Fadgen's political allies have argued that they approved the deal Vanella Enterprises got from the city because it ensured the strip mall would quickly be brought into compliance with city codes. And a promise from an upstanding citizen (and councilman) such as Fadgen should be solid, right?


Three years after the city agreed to cut Vanella Plaza some slack, the strip mall is still a mess.

You wouldn't know it by listening to Fadgen, though. In his sworn statement with Malone, he boasted that improvements to the strip mall were "virtually all complete." Malone wrote in his investigative report that Fadgen told him "that the majority of the code violations have been corrected at the shopping center and that the center is scheduled to be in complete compliance" by the end of 1999.

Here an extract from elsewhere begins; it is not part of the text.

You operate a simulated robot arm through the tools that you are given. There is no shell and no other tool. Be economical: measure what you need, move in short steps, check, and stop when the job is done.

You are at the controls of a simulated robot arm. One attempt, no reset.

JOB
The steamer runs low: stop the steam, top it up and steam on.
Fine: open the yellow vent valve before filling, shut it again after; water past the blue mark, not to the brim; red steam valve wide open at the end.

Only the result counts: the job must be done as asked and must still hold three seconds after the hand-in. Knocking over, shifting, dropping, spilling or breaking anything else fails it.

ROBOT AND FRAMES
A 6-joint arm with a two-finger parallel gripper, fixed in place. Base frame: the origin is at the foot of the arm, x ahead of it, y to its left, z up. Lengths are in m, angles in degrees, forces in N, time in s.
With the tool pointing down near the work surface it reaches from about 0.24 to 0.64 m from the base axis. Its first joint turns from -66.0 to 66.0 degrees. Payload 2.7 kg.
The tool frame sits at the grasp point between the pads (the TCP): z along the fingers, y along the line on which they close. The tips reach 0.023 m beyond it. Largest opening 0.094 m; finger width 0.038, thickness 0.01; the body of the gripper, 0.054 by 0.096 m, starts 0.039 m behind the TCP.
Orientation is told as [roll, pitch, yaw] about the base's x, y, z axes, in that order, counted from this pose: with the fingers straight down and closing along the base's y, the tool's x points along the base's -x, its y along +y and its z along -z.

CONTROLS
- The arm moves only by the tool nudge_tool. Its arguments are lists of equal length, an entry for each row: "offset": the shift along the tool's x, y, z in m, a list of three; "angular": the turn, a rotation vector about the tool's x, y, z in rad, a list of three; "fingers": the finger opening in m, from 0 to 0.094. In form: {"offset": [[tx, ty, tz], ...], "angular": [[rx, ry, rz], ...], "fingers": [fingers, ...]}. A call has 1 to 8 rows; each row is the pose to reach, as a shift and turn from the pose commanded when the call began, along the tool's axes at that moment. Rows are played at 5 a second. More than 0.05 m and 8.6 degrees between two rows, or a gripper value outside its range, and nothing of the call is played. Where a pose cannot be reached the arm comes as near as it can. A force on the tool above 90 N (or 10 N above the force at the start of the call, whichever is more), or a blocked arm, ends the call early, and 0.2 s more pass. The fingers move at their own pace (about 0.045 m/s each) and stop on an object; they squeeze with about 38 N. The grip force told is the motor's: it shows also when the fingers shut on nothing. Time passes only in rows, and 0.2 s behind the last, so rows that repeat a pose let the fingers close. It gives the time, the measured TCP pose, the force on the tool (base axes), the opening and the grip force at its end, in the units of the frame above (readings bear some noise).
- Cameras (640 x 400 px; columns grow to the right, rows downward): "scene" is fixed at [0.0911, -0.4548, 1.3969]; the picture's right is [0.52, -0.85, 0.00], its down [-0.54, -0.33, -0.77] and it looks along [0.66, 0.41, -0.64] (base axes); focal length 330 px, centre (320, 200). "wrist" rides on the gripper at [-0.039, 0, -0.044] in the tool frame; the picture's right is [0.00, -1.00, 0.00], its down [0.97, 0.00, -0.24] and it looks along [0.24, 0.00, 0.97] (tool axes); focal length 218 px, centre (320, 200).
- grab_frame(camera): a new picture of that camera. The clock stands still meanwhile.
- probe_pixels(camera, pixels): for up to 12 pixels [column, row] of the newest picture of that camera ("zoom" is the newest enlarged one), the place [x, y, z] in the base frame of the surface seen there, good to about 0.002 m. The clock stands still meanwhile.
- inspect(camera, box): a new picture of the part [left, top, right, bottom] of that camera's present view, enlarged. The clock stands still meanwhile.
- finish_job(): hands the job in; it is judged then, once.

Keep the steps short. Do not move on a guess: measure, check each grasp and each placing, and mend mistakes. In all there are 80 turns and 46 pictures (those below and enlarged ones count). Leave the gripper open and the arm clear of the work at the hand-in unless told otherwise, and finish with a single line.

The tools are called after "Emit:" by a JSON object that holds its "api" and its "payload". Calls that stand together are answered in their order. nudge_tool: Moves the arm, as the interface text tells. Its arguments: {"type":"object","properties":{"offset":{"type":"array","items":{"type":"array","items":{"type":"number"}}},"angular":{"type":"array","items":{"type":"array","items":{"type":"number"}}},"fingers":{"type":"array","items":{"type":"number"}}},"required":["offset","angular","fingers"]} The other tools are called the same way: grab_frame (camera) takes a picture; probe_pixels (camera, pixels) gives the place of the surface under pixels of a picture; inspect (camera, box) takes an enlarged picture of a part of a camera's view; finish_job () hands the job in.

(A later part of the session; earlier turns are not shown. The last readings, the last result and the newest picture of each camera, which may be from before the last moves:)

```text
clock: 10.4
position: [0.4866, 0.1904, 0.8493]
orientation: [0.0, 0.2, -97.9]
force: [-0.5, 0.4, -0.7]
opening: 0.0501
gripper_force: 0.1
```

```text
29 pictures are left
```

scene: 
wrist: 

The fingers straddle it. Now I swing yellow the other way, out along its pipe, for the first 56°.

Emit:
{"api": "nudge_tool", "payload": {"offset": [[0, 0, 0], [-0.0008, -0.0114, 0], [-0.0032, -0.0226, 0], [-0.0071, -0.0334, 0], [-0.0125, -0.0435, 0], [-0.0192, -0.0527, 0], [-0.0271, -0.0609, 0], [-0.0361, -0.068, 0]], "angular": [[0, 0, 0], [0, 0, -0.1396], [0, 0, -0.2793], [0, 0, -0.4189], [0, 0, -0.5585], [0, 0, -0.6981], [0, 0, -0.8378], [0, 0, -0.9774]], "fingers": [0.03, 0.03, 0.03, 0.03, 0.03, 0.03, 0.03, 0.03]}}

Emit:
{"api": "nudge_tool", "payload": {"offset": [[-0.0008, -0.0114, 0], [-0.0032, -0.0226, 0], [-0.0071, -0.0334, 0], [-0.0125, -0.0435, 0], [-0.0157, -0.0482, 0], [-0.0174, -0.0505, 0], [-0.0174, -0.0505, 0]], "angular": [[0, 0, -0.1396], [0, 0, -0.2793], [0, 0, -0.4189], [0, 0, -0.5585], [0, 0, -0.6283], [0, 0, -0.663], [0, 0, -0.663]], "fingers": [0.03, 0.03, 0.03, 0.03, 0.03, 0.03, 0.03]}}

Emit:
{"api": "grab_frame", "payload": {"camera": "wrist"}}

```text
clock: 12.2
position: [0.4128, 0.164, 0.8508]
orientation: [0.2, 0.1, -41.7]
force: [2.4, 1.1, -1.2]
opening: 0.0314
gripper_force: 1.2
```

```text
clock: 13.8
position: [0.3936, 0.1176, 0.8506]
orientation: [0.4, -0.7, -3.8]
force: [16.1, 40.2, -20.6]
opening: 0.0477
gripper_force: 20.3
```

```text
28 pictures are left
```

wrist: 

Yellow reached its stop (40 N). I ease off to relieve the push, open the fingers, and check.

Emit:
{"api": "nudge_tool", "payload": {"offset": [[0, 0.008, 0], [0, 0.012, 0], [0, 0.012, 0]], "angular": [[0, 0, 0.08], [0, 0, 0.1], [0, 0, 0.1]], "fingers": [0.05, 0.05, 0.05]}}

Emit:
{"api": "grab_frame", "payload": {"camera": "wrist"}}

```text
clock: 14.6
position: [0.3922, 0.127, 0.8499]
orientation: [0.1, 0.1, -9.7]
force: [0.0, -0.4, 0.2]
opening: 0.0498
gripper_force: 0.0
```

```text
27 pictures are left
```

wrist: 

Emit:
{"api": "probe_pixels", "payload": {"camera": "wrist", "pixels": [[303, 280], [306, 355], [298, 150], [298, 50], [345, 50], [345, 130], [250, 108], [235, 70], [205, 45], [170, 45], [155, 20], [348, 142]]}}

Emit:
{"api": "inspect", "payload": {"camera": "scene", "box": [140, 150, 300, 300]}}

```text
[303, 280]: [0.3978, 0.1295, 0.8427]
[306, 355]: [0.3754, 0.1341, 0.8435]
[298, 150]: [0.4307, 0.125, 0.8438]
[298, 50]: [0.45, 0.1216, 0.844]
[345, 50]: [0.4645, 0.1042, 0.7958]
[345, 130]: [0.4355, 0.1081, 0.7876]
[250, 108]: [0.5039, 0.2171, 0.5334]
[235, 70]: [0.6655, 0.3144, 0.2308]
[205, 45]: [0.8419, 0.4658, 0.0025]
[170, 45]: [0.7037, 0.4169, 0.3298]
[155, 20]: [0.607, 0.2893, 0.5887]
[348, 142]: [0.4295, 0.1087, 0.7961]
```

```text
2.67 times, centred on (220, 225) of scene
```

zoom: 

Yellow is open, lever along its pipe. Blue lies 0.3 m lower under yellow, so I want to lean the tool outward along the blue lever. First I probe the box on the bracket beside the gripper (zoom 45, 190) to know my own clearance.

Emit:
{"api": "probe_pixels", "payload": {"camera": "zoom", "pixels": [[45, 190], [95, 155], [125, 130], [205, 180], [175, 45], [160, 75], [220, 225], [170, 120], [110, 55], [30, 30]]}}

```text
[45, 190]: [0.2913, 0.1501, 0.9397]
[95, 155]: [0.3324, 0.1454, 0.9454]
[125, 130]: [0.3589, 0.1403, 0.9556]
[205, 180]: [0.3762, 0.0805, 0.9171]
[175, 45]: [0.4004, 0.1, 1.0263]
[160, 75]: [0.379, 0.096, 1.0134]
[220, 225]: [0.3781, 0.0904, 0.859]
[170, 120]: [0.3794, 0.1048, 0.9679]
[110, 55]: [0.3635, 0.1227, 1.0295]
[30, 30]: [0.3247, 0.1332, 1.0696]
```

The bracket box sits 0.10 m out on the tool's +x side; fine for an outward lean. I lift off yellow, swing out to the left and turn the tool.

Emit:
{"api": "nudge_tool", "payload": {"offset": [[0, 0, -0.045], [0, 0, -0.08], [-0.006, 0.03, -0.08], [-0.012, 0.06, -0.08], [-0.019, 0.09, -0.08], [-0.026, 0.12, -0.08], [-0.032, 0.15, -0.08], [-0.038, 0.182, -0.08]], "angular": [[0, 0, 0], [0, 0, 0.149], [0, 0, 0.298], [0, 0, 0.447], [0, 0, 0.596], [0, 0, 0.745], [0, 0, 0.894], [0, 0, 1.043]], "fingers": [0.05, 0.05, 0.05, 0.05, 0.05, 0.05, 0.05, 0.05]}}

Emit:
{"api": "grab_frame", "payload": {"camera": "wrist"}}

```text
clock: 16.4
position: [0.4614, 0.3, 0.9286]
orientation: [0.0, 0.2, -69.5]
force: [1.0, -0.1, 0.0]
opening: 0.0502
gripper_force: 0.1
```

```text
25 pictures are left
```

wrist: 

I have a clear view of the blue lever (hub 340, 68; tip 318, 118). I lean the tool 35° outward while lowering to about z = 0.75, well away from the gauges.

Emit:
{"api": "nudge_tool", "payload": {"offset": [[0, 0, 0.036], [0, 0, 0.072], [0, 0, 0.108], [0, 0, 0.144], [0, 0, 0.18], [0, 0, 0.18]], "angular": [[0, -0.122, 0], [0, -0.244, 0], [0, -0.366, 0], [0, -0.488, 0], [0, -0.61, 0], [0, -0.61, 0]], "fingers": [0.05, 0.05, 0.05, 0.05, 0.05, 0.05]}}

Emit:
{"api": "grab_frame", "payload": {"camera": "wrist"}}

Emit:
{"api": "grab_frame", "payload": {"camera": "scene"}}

In reality, just two weeks before Fadgen made these assurances to Malone, a city code enforcer found that "the building lacks proper maintenance or repair" and reported that "a majority of the items on the 1996 list have not been repaired and further deterioration has occurred." The decrepit fascia boards still hadn't been replaced, according to a building-department memo. The rain gutters weren't fastened securely. Ceiling tiles were still missing. No dumpster enclosure had been built. Some firewalls still hadn't been installed.

All this was in violation of the March 1997 agreement, in which Vanella Enterprises promised that it would make $92,495 worth of improvements within two years. The two biggest problems were a lack of dumpster enclosures and the shoddy face of the strip mall itself, which comprised $60,500, or roughly two-thirds of the work promised. Neither has been corrected.